When the respondents in that case allegedly failed to fully comply with the court order, the applicant filed another urgent chamber application on 19 October, 2012 under HC 12272/12 contending that the second all stakeholders conference be deferred until the court order was fully complied with. The matter was heard by DUBE J on 20 October, 2012 who ruled that there was substantial compliance therefore the conference should go ahead as scheduled, on 22 and 23 October, 2012.

The applicant was an accredited delegate and attended the conference on the given dates.

At the conference, according to the applicant, “it became evidently clear that the documents issued by the first respondent to:

  1. the country’s 10 provinces,

  2. the applicant and’ (sic)

  3. published on its website purportedly in compliance with the Court Order are (sic) materially different from the ones issued and used at the second All Stakeholders’ Conference mainly in the following characters;

  1. Appearance

  2. General structure and content,

  3. Size and,

  4. Quantity.”

It is pertinent to note here that this anomally complained of was noted on 22/23 October 2012, for this will be material in determining whether the matter is urgent or not.

On 13 December, 2012 the applicant filed the present urgent chamber application seeking a provisional order with the interim relief being that “the respondents be and are hereby interdicted from presenting to Parliament the report on the Second All Stakeholders Conference held on 21 to 23 October, 2012.”
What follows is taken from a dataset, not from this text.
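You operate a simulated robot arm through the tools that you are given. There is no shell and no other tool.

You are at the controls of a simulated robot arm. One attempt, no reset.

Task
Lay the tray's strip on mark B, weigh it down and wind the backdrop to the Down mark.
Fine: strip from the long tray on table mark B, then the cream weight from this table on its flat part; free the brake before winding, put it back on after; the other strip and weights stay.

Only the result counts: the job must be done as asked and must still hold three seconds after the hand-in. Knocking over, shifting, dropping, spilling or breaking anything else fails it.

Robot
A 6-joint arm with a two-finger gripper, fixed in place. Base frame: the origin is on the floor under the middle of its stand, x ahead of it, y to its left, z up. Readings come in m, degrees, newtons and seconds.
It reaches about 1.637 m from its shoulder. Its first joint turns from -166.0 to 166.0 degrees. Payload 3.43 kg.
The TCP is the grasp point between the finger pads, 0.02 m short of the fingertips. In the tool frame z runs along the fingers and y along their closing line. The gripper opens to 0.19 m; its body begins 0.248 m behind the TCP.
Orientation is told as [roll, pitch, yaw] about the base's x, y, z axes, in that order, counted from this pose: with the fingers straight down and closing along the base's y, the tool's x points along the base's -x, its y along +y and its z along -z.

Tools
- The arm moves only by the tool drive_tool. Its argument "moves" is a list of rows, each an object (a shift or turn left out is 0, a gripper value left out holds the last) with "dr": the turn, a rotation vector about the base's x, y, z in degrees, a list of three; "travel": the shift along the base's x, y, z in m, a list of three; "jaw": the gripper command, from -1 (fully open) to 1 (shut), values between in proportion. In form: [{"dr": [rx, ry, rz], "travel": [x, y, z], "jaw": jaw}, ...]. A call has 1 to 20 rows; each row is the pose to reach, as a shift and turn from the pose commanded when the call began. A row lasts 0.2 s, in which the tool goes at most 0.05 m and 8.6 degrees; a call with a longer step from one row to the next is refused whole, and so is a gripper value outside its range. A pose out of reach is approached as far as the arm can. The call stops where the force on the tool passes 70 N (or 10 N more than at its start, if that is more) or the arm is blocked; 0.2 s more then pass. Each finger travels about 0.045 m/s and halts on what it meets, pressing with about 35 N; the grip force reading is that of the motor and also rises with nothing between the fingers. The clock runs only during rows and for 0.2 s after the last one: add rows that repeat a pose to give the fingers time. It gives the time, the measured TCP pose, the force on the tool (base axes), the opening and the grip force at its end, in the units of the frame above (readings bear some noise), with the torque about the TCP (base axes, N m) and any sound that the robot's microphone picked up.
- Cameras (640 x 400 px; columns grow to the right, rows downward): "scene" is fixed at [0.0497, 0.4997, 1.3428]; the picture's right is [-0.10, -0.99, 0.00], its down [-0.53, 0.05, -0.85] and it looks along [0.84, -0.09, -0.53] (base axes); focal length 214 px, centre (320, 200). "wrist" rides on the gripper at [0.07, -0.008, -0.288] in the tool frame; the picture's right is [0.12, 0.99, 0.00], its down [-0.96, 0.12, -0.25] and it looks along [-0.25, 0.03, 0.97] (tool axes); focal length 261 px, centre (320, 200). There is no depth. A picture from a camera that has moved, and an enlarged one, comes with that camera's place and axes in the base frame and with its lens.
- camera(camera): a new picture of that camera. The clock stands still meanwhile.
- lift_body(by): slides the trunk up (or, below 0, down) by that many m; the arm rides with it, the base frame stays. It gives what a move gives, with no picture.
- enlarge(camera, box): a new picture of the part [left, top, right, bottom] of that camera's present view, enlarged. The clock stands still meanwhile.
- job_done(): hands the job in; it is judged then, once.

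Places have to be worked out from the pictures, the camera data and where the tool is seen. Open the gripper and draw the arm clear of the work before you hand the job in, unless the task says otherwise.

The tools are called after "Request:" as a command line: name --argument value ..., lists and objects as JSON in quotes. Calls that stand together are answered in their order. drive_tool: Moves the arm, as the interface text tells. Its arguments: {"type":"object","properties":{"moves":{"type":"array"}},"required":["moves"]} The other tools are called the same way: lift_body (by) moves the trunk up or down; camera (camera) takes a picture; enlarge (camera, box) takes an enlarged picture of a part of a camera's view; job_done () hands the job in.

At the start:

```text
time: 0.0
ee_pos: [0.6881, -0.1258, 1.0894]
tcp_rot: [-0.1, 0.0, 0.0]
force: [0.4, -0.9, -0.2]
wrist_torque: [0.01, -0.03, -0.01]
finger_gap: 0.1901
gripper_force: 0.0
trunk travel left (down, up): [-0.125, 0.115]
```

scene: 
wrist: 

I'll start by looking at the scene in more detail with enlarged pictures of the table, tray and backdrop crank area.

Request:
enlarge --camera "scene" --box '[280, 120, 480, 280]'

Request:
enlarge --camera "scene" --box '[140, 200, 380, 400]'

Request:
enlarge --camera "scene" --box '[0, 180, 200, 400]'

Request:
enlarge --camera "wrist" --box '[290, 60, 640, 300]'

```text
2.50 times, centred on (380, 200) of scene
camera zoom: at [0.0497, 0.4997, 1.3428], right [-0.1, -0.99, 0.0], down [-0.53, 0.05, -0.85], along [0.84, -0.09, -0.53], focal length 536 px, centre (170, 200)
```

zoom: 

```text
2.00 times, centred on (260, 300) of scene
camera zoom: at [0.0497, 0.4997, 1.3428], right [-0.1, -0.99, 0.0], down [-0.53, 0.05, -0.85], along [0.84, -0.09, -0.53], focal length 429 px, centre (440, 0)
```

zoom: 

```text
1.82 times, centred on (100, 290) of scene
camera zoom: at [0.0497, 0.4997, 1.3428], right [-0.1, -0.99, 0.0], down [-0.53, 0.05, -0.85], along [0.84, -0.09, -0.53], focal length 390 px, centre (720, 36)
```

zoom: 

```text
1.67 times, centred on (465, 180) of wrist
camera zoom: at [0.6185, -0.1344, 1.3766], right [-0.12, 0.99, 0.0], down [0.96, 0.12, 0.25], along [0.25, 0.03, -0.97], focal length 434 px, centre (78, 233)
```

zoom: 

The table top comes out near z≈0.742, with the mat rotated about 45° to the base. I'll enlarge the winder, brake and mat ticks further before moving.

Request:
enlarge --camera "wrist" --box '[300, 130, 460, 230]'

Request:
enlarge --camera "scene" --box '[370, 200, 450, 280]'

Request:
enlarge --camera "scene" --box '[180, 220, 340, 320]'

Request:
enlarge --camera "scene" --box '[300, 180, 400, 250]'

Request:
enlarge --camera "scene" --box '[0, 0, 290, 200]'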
He wanted the interim relief granted pending determination that:-

  1. the documents distributed by the first respondent purporting to be complying with the court order in HC 12128/2012 were not authentic, false and fraudulent.

  2. the first respondent did not comply with HLATSHWAYO J’s order and that it be ordered to comply forthwith.

  3. The respondents be ordered to reconvene the second all stakeholders conference “pending finalisation of this matter. (sic).”

After perusing the papers on 14 October, 2012, I came to the conclusion that the matter was not urgent and the applicant was accordingly advised by the registrar. He has now requested for the reasons therefor. Here are they:-

The locus classicus on the meaning of urgency as contemplated by the rules of this court is the often quoted case of Kuvarega v Registrar-General & Another 1998 (1) ZLR 188.

What constitutes urgency is not the imminent arrival of the day of reckoning - in casu the averment by the applicant that the first respondent is going to submit its report to Parliament any time this month. A matter is urgent if at the time the need to act arises it cannot wait. Urgency which stems from a deliberate or careless abstention from action until the deadline draws closer is not the type of urgency contemplated by the rules.

Where there has been a delay in acting (i.e filing the urgent chamber application), the applicant must, in the founding affidavit, profer a reasonable explanation for such delay in order that his dilatoriness is condoned.

In the instant case the applicant knew on 22/23 October, 2012 during the second all stakeholders conference that the documents issued by the first respondent to the country’s 10 provinces, to him and published on the first respondent’s website were materially different from the ones issued and used at the conference in the manner alleged. That is the time/date the need to act arose. The applicant, however, did not act until 13 December, 2012 when he filed this present application – a delay of more than 1½ months.

In his founding affidavit the applicant did not give any explanation, let alone a reasonable one, for the delay. It is on that basis that the matter was ruled not urgent.